De entrada nos conquista con las poderosas guitarras de ‘¡Cuidado!’, alerta cargada de un pesimismo presente en todo el álbum, y con los lentos aires cercanos al blues de ‘Como si fuera verdad’. A continuación prolonga el desengaño en el medio tiempo a ritmo de country de ‘La versión oficial’ a la que sigue ‘Mañana quién sabe’ un sosegado amanecer de la esperanza tras el que irrumpen con energía el piano y las guitarras de ‘Nuestro trabajo’. ‘No hay prisa por llegar’ es un precioso rockabilly que transcurre con ligereza y ‘Dinosaurios’ un derroche de imaginación sostenido con brillantez por las guitarras. El rock llega con contundencia en ‘Lo que llega y se nos va’, a golpes de electricidad y poesía, antes de que ‘Estrellas del purgatorio’ vuelva a relajar el ritmo con acento folk, también brillante. Una guitarra grave y el bajo cobran protagonismo y dotan de oscuridad a la bella ‘Enésimo dolor de muelas’ para recuperar una desesperanza maquillada en el cierre emocionantemente culminado por las guitarras de ‘Escalera de incendios’.

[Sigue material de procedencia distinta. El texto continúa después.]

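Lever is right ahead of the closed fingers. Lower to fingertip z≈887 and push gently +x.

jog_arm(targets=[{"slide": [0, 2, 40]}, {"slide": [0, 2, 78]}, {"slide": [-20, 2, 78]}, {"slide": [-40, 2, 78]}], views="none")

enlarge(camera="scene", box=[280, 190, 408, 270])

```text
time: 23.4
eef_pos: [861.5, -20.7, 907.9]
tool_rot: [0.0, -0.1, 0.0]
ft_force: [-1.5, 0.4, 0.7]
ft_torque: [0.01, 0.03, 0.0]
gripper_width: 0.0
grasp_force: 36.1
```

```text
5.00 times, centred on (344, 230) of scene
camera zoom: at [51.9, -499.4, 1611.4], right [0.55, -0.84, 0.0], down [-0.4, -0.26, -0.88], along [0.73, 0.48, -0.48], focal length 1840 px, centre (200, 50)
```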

Un trabajo más de Lapido, ni mejor ni peor que otros, simplemente una pieza más de una obra enorme que conserva la garantía de la coherencia y la brillantez y que, apegado a partes iguales a la realidad y a los sueños, sigue avanzando con la misma firmeza desde que arrancó tras la disolución de los cero en 1996. Sin duda una de las mejores noticias que en el panorama patrio nos ha traído este agitado año musical.